## WHAT IS ASKED
Go on with the article that begins "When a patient" from its last line.

## COLLECTED DATA
'''
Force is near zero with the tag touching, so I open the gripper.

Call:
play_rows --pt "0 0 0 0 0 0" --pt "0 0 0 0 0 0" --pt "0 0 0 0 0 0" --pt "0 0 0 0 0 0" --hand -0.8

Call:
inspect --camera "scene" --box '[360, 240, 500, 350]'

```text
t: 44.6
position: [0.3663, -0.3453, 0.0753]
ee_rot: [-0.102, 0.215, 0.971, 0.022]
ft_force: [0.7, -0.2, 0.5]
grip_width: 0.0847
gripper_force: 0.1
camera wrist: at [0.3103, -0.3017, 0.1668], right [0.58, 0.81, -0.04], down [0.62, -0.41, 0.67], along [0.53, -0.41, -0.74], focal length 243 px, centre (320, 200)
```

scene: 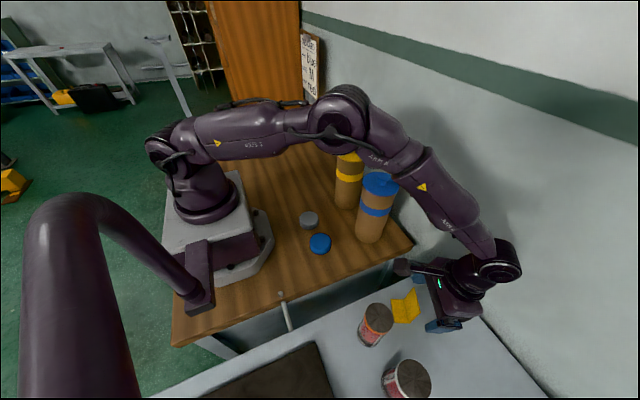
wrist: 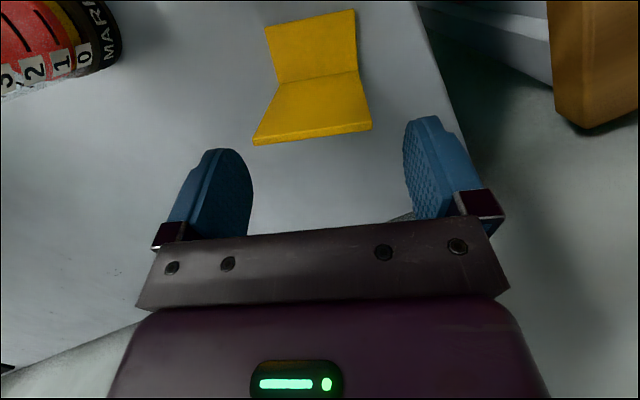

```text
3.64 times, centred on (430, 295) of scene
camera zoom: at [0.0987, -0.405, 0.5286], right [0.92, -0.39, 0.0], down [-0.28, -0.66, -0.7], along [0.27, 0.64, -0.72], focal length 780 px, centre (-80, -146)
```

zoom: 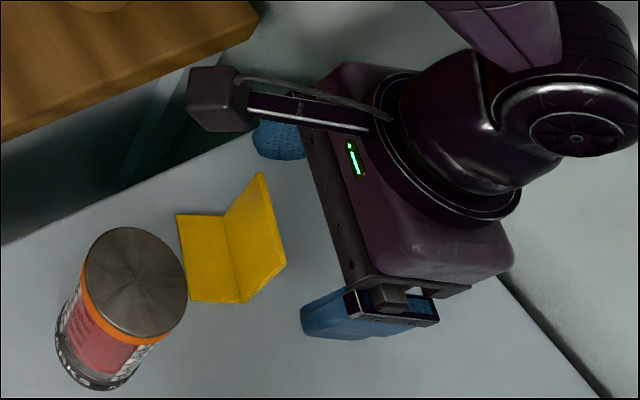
'''
## ARTICLE
'''
When a patient comes to our office, interested in cosmetic dentistry but is concerned about the strength and durability of porcelain veneers, one of the things we help them understand is that porcelain veneers are made with one of the strongest materials that we can use to create a cosmetic look. In fact, the “porcelain” restorations strengthen the tooth itself.The tiles on our waiting room floor are all porcelain and they have been in great condition for over 15 years despite all the salt and traffic on them everyday. The durability of what we might think of as a typically fragile material is astounding. It’s porcelain, but not like you might think. It’s not like a porcelain doll’s fragile construction.
But if they aren’t, why do we call them porcelain veneers? Well, it’s kind of a long story…
The Long Road to Porcelain Teeth
The origins of porcelain can be traced back to China around 200 AD. We’re not entirely sure about the date, because by the time it shows up in records it seems to have been around for a while. As with many of China’s great technological discoveries, porcelain first reached Europe via the Silk Road, carried overland for thousands of miles, then shipped from ports in the Levant to Italy. That’s where it received the name we call it today: “porcellana,” Latin for cowrie shells, which the material resembles in color and translucency.
It took about 1000 years for Europeans to learn the secret of how to make porcelain, and another 500 years before they realized that this was the perfect material for making denture teeth. “Mineral teeth,” as they were called, became an alternative to putting human teeth in dentures, but didn’t catch on because they were fragile and because there was a constant supply of human teeth to be harvested. The constant wars of the day meant there were plenty of dead soldiers whose teeth could be harvested for free, and, failing that, endemic poverty meant poor people were happy to sell you their teeth so they could afford to eat (irony!).
'''
## RESPONSE TO THIS EXERCISE
Porcelain Veneers and the Hollywood Smile
It wasn’t until the 1920s that a pioneering dentist named Charles L. Pincus used porcelain to make veneers. Few people had good teeth in the 20s, but Hollywood was dedicated to the illusion of making everything perfect, so Pincus was recruited by makeup pioneer Max Factor to make these smiles look good. These veneers were so fragile that stars had to take them out when they weren’t filming, but they started a trend.
Slowly, porcelain veneers began to spread outside of Hollywood. They looked beautiful, but the fragility was a big problem. Improvements in the process made them a little more durable, so that people could sometimes get ten years of life out of them, if they were careful.
By the 1980s new materials had been developed that were stronger, but they didn’t look as attractive as porcelain. It wasn’t until the 2000s that we’ve really seen other materials developed that are as attractive as porcelain, but much stronger.
Today, few veneers are made of true porcelain. They’re made of lithium disilicate or other advanced ceramics that are many times stronger. But we still call them porcelain veneers.
A Common Type of Misnomer
Partly, porcelain veneers are still called that because it’s the way we handle a lot of things in our language.
Sometimes a name persists because something used to be made of that material. For example, you might sometimes talk about “tin foil,” even though you know that the foil you buy at the store is really made of aluminum. Before aluminum was common, a similar foil made of tin became common. Although aluminum has almost completely replaced tin, people still call it tin foil sometimes.
And many people still call some of their golf clubs “woods” even though they’re made of steel or titanium or carbon fiber.
We commonly talk about “steamrollers,” because the first rollers were steam-powered like other vehicles of the day.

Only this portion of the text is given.